§ WHAT THIS TASK INVOLVES
Quote the listing below in its entirety.

— BEGIN —

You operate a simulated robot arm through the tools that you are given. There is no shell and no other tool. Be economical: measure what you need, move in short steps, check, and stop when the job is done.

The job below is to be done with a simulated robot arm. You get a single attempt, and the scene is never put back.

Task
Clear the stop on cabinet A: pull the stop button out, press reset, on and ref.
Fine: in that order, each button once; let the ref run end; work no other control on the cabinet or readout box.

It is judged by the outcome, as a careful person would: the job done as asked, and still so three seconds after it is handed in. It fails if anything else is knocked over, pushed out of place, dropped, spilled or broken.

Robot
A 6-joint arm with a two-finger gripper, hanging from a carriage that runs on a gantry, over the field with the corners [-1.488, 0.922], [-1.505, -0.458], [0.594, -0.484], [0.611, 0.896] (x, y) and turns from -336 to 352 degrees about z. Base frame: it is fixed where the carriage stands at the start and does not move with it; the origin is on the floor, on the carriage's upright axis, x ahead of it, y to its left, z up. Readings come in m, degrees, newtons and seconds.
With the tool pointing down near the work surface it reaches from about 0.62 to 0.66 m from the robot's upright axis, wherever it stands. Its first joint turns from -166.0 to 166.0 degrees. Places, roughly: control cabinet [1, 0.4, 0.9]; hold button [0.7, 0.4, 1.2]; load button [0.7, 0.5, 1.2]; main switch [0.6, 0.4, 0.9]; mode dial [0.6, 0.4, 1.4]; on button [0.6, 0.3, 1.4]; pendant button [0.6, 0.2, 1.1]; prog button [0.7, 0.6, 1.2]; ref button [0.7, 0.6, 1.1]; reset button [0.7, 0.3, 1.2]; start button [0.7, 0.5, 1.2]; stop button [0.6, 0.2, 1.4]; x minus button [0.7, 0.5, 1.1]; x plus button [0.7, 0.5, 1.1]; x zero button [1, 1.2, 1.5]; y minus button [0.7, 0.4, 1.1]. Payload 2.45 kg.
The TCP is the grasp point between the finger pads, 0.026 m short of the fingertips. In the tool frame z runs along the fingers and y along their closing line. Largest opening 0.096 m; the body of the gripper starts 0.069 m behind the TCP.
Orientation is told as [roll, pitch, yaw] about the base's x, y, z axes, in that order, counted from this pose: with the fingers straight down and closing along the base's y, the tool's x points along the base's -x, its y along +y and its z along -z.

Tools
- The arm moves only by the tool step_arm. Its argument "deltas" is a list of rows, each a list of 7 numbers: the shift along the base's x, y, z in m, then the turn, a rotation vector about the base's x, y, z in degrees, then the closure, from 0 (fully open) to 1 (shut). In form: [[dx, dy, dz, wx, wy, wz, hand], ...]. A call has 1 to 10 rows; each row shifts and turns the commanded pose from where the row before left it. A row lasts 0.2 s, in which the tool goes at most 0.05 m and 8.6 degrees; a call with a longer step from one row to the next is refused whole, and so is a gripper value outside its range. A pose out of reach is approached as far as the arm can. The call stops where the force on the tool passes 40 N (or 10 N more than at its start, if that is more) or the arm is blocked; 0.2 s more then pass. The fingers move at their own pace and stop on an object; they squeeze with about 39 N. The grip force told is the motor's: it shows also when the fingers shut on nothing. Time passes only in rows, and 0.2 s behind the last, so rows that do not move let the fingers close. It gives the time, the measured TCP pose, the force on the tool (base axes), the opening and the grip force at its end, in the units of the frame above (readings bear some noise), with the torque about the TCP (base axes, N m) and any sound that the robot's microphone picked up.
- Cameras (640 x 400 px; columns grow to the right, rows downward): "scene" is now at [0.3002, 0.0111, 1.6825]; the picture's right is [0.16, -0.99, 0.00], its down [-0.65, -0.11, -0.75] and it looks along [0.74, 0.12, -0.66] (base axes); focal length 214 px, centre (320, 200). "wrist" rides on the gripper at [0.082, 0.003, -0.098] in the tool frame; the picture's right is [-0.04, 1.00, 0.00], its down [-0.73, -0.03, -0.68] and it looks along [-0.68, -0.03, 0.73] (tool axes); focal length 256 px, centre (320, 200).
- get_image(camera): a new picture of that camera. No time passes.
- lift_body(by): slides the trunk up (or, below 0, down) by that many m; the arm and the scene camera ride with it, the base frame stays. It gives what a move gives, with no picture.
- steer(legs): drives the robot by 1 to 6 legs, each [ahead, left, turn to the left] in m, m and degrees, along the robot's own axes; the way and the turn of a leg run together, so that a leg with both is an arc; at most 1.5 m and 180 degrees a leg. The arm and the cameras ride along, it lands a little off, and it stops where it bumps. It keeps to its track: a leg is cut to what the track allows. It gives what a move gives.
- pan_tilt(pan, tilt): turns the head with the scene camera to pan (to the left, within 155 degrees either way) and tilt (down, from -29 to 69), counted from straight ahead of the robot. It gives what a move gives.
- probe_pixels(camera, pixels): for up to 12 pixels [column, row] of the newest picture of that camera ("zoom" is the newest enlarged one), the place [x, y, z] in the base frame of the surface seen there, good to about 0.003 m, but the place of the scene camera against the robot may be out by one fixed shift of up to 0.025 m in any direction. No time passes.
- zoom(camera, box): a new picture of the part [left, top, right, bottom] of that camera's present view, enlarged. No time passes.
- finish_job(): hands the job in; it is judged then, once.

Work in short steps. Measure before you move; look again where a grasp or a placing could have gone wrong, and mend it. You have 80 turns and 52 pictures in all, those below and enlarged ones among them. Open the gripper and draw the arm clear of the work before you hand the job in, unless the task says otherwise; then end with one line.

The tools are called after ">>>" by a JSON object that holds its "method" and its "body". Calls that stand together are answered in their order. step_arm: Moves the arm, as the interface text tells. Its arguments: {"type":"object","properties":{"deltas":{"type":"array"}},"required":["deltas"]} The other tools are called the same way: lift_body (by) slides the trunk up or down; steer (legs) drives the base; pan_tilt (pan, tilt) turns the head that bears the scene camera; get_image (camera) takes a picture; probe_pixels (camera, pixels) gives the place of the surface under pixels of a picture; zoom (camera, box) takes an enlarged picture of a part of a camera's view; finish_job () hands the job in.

— END —

§ TASK RESPONSE
You operate a simulated robot arm through the tools that you are given. There is no shell and no other tool. Be economical: measure what you need, move in short steps, check, and stop when the job is done.

The job below is to be done with a simulated robot arm. You get a single attempt, and the scene is never put back.

Task
Clear the stop on cabinet A: pull the stop button out, press reset, on and ref.
Fine: in that order, each button once; let the ref run end; work no other control on the cabinet or readout box.

It is judged by the outcome, as a careful person would: the job done as asked, and still so three seconds after it is handed in. It fails if anything else is knocked over, pushed out of place, dropped, spilled or broken.

Robot
A 6-joint arm with a two-finger gripper, hanging from a carriage that runs on a gantry, over the field with the corners [-1.488, 0.922], [-1.505, -0.458], [0.594, -0.484], [0.611, 0.896] (x, y) and turns from -336 to 352 degrees about z. Base frame: it is fixed where the carriage stands at the start and does not move with it; the origin is on the floor, on the carriage's upright axis, x ahead of it, y to its left, z up. Readings come in m, degrees, newtons and seconds.
With the tool pointing down near the work surface it reaches from about 0.62 to 0.66 m from the robot's upright axis, wherever it stands. Its first joint turns from -166.0 to 166.0 degrees. Places, roughly: control cabinet [1, 0.4, 0.9]; hold button [0.7, 0.4, 1.2]; load button [0.7, 0.5, 1.2]; main switch [0.6, 0.4, 0.9]; mode dial [0.6, 0.4, 1.4]; on button [0.6, 0.3, 1.4]; pendant button [0.6, 0.2, 1.1]; prog button [0.7, 0.6, 1.2]; ref button [0.7, 0.6, 1.1]; reset button [0.7, 0.3, 1.2]; start button [0.7, 0.5, 1.2]; stop button [0.6, 0.2, 1.4]; x minus button [0.7, 0.5, 1.1]; x plus button [0.7, 0.5, 1.1]; x zero button [1, 1.2, 1.5]; y minus button [0.7, 0.4, 1.1]. Payload 2.45 kg.
The TCP is the grasp point between the finger pads, 0.026 m short of the fingertips. In the tool frame z runs along the fingers and y along their closing line. Largest opening 0.096 m; the body of the gripper starts 0.069 m behind the TCP.
Orientation is told as [roll, pitch, yaw] about the base's x, y, z axes, in that order, counted from this pose: with the fingers straight down and closing along the base's y, the tool's x points along the base's -x, its y along +y and its z along -z.

Tools
- The arm moves only by the tool step_arm. Its argument "deltas" is a list of rows, each a list of 7 numbers: the shift along the base's x, y, z in m, then the turn, a rotation vector about the base's x, y, z in degrees, then the closure, from 0 (fully open) to 1 (shut). In form: [[dx, dy, dz, wx, wy, wz, hand], ...]. A call has 1 to 10 rows; each row shifts and turns the commanded pose from where the row before left it. A row lasts 0.2 s, in which the tool goes at most 0.05 m and 8.6 degrees; a call with a longer step from one row to the next is refused whole, and so is a gripper value outside its range. A pose out of reach is approached as far as the arm can. The call stops where the force on the tool passes 40 N (or 10 N more than at its start, if that is more) or the arm is blocked; 0.2 s more then pass. The fingers move at their own pace and stop on an object; they squeeze with about 39 N. The grip force told is the motor's: it shows also when the fingers shut on nothing. Time passes only in rows, and 0.2 s behind the last, so rows that do not move let the fingers close. It gives the time, the measured TCP pose, the force on the tool (base axes), the opening and the grip force at its end, in the units of the frame above (readings bear some noise), with the torque about the TCP (base axes, N m) and any sound that the robot's microphone picked up.
- Cameras (640 x 400 px; columns grow to the right, rows downward): "scene" is now at [0.3002, 0.0111, 1.6825]; the picture's right is [0.16, -0.99, 0.00], its down [-0.65, -0.11, -0.75] and it looks along [0.74, 0.12, -0.66] (base axes); focal length 214 px, centre (320, 200). "wrist" rides on the gripper at [0.082, 0.003, -0.098] in the tool frame; the picture's right is [-0.04, 1.00, 0.00], its down [-0.73, -0.03, -0.68] and it looks along [-0.68, -0.03, 0.73] (tool axes); focal length 256 px, centre (320, 200).
- get_image(camera): a new picture of that camera. No time passes.
- lift_body(by): slides the trunk up (or, below 0, down) by that many m; the arm and the scene camera ride with it, the base frame stays. It gives what a move gives, with no picture.
- steer(legs): drives the robot by 1 to 6 legs, each [ahead, left, turn to the left] in m, m and degrees, along the robot's own axes; the way and the turn of a leg run together, so that a leg with both is an arc; at most 1.5 m and 180 degrees a leg. The arm and the cameras ride along, it lands a little off, and it stops where it bumps. It keeps to its track: a leg is cut to what the track allows. It gives what a move gives.
- pan_tilt(pan, tilt): turns the head with the scene camera to pan (to the left, within 155 degrees either way) and tilt (down, from -29 to 69), counted from straight ahead of the robot. It gives what a move gives.
- probe_pixels(camera, pixels): for up to 12 pixels [column, row] of the newest picture of that camera ("zoom" is the newest enlarged one), the place [x, y, z] in the base frame of the surface seen there, good to about 0.003 m, but the place of the scene camera against the robot may be out by one fixed shift of up to 0.025 m in any direction. No time passes.
- zoom(camera, box): a new picture of the part [left, top, right, bottom] of that camera's present view, enlarged. No time passes.
- finish_job(): hands the job in; it is judged then, once.

Work in short steps. Measure before you move; look again where a grasp or a placing could have gone wrong, and mend it. You have 80 turns and 52 pictures in all, those below and enlarged ones among them. Open the gripper and draw the arm clear of the work before you hand the job in, unless the task says otherwise; then end with one line.

The tools are called after ">>>" by a JSON object that holds its "method" and its "body". Calls that stand together are answered in their order. step_arm: Moves the arm, as the interface text tells. Its arguments: {"type":"object","properties":{"deltas":{"type":"array"}},"required":["deltas"]} The other tools are called the same way: lift_body (by) slides the trunk up or down; steer (legs) drives the base; pan_tilt (pan, tilt) turns the head that bears the scene camera; get_image (camera) takes a picture; probe_pixels (camera, pixels) gives the place of the surface under pixels of a picture; zoom (camera, box) takes an enlarged picture of a part of a camera's view; finish_job () hands the job in.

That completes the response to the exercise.